The hareidi-religious Atra Kadisha group has organized widespread protests in Jerusalem, Ashkelon and elsewhere against the digging-up of the graves. The graves are being relocated in the framework of a “compromise” with those who wished to prevent the expansion of Barzilai Hospital in Ashkelon in the area of the graves.
Archaeologists and others wrote that the graves were most likely those of non-Jews, regarding whom the Jewish laws of “honoring the dead” are strict, but not as strict as for Jewish corpses.
Despite these findings, the protest organizers issued announcements against the “cruel removal by the Zionists of the graves of our forefathers and rabbis, may their memories protect us, in the city of Ashkelon in order to build upon them some hospital.”
The Nation and Land Task Force issued a counter-response recalling the events in Gush Katif of five years ago: “Part of the hareidi public, primarily Atra Kadisha, who cooperated with the uprooting of Jewish graves from Gush Katif and did not raise an outcry – they are the ones responsible for the desecration of the graves at Barzilai. Five years ago, when we turned personally to Atra Kadisha for help in the struggle against the transfer of the Gush Katif graves, they ignored us and lent their hand to the desecration of the graves of the holy Jews in Gush Katif. This harsh precedent weakened the demand to preserve ancient graves in Israel and around the world.”
Some 30 hareidi protestors were briefly arrested or detained last night and this morning during the various demonstrations. The uprooting of the graves was broadcast over the internet on the Israel Antiquities Authority site, until Deputy Health Minister Yaakov Litzman heard of it and asked that it be stopped.

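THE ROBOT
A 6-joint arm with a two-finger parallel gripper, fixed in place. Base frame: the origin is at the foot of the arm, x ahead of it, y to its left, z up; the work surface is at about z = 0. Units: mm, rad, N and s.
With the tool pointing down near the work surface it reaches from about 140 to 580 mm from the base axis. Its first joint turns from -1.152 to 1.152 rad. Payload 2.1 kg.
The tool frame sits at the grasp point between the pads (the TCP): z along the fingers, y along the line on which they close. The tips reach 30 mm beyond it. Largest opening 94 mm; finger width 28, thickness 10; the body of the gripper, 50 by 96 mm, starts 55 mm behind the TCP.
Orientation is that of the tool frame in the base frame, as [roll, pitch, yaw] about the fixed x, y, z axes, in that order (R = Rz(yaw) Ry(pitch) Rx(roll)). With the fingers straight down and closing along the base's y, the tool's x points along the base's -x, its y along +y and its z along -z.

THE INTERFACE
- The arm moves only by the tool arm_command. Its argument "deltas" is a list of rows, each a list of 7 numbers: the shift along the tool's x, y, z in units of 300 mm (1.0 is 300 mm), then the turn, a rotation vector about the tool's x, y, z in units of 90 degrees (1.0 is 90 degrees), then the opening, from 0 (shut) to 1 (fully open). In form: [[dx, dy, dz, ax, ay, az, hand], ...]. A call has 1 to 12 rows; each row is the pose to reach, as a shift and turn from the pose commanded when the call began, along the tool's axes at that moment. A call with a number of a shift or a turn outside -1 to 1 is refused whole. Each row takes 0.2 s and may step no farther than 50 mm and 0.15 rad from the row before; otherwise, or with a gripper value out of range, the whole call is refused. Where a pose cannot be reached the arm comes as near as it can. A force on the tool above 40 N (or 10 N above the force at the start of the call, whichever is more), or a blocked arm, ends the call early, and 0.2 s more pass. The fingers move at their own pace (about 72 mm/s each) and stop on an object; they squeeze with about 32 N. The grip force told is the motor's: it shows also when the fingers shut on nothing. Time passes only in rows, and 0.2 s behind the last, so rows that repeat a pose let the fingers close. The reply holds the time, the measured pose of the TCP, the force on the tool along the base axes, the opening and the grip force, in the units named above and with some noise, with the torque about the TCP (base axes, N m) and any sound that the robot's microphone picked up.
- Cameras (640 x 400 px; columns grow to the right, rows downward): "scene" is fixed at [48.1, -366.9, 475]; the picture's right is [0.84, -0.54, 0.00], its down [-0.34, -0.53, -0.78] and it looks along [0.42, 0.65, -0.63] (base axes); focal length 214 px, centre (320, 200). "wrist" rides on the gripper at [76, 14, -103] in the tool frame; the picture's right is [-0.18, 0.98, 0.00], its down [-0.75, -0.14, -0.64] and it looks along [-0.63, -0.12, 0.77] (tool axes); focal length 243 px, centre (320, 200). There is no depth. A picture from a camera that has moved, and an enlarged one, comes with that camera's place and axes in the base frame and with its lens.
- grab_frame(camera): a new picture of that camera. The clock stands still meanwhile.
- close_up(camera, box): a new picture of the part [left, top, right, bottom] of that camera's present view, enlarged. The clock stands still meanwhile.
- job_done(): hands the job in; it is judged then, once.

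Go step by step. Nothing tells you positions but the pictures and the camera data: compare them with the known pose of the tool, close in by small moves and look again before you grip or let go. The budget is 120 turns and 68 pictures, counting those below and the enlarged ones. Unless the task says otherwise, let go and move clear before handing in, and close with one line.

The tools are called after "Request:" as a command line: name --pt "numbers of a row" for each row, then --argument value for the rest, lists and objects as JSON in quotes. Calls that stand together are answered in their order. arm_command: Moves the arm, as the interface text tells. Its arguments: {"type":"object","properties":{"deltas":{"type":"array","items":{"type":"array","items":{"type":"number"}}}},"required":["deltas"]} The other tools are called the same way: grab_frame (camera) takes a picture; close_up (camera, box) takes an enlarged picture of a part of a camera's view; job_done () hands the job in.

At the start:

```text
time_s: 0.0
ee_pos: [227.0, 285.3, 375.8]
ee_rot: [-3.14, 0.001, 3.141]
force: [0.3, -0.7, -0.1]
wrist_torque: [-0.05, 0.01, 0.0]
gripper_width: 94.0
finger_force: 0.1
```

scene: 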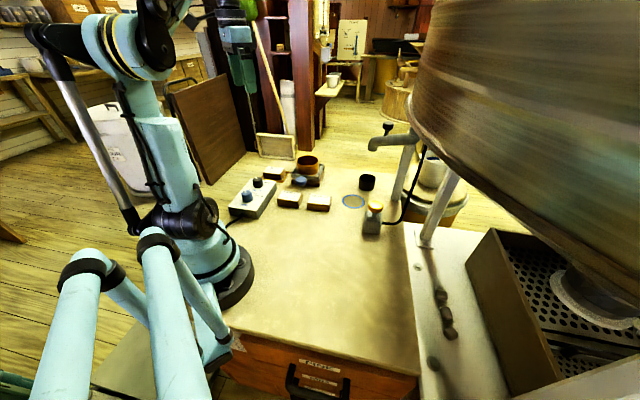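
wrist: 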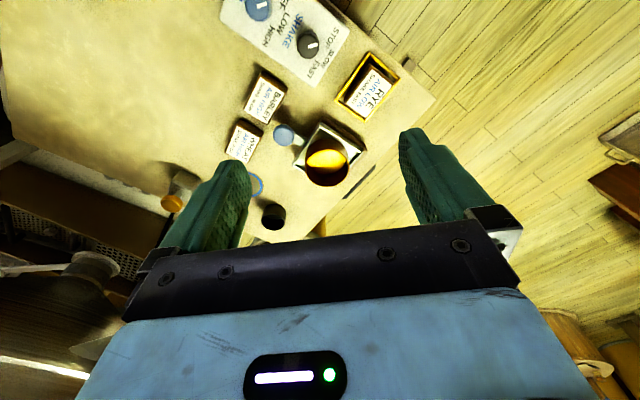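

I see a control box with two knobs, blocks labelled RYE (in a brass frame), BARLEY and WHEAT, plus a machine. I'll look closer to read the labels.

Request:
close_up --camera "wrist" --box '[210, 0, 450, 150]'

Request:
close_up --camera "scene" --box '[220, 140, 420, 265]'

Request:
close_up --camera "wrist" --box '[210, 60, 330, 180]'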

Criticism of the "Calm" Hareidi Media
Atra Kadisha had criticism of the mainstream hareidi press for its coverage of the events. The hareidi group did not like the use of the following “dry” phrases in the reports: “The police are blocking,” “the police are arresting,” “the archaeologists are removing,” etc. “The reports should condemn them and express shock and trembling at these criminal acts,” Atra Kadisha writes, “but they unfortunately are so deep into the impurity that they can’t even condemn the Zionists, etc.”